** START OF Recorded data **

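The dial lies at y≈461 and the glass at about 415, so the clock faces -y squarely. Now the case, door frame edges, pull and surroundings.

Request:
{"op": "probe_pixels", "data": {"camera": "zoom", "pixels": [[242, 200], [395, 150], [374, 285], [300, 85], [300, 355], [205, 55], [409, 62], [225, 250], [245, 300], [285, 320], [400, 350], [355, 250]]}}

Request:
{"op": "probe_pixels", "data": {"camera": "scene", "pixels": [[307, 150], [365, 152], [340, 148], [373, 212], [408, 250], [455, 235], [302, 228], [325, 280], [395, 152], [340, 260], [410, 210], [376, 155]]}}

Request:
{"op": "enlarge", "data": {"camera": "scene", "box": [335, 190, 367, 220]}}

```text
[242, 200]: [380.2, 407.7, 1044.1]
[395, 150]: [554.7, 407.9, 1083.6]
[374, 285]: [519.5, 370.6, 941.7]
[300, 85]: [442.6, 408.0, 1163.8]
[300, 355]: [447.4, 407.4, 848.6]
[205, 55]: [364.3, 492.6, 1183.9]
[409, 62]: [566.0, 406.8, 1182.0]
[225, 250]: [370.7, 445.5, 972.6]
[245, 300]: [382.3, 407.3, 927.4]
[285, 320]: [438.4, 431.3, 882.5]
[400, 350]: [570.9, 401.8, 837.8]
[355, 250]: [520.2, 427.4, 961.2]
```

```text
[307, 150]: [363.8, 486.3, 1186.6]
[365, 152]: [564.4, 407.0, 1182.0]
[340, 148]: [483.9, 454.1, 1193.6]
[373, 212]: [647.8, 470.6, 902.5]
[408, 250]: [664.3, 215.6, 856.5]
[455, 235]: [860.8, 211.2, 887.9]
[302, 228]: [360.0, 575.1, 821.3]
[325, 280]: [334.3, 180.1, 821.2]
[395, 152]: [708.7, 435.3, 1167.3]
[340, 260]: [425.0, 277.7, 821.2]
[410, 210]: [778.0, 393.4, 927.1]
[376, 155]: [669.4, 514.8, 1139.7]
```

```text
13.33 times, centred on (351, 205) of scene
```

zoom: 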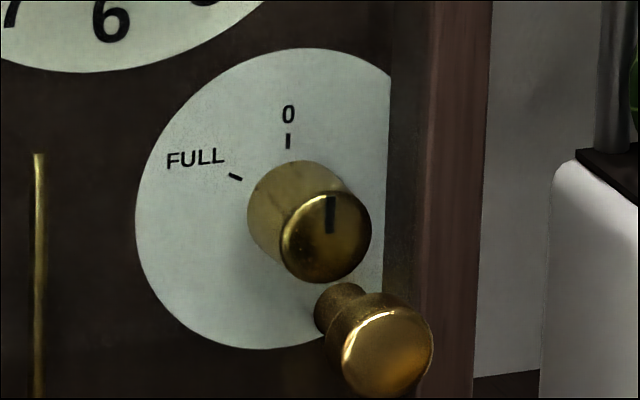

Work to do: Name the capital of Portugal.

** END OF Recorded data **
** START OF Page extract **

Lobo: I got a cute smile?

So you're a prankster or villain whose prank or Evil Plan has been exposed. Everyone is giving you a Death Glare, and you know you're in serious trouble. What do you do? You put on a big smile to save a little face. The more disgraceful or outright evil your plan was, the more likely this is to fail, and for Laser-Guided Karma to come a-knockin'.

The Not-So-Innocent Whistle is an alternative to this kind of situation. Broken Smile may overlap if the smile starts as genuine. Related to Cheshire Cat Grin.


Examples:

    open/close all folders 

    Advertising 
  • A commercial for Orbit gum has a guy serving jury duty giving this expression as his phone goes off in the courtroom.

    Anime & Manga 
  • Aggretsuko: Near the end of Season 3, Komiya can only smile and squirm in fear when Ton catches him watching OTMGirls at work.
  • Azumanga Daioh has one instance where an angry Tomo tries to hit Yomi with a tray in the school's cafeteria. When Yomi's cornered against the door, Tomo jumps at her, only for Yomi to crouch down right when Yukari opens the door and gets hit in the face. The camera then focuses on Tomo lowering her tray slowly to reveal a nervous smile, and then focuses on a very angry Yukari with glowing red eyes, before she starts hitting Tomo with two trays as revenge.

** END OF Page extract **

Work to do:
1) Extract from the page extract the words running from "Advertising" to "OTMGirls at work.".
2) Write the next part of the page extract, the one that starts with "Lobo: I got".

Responses in order:
1)
Advertising 
  • A commercial for Orbit gum has a guy serving jury duty giving this expression as his phone goes off in the courtroom.

    Anime & Manga 
  • Aggretsuko: Near the end of Season 3, Komiya can only smile and squirm in fear when Ton catches him watching OTMGirls at work.

2)
  • Doraemon: Nobita and the Robot Kingdom has the titular robot cat getting dragged into a series of Gladiator Games and facing Kongfighter - a thirty-foot Killer Gorilla. Cue Doraemon making a smile at his impending doom.
  • During the scene in Fist of the North Star in which Rei debuts, he goes up against a guy who uses nunchucks. After he attacks the guy, we get a shot of his face and he gives one of these before it's revealed that Rei has cut his hands off.
  • In the first episode of Suite Pretty Cure ♪, Hibiki grimace-smiles when Kanade catches her snatching a piece of cake.

    Comic Strips 
  • This Garfield strip has Garfield put on this kind of smile when facing a literal Mama Bear.
  • An amazingly ghastly example from 9 Chickweed Lane when Seth is suddenly caught discussing sex around a group of children. Also qualifies as The Un-Smile.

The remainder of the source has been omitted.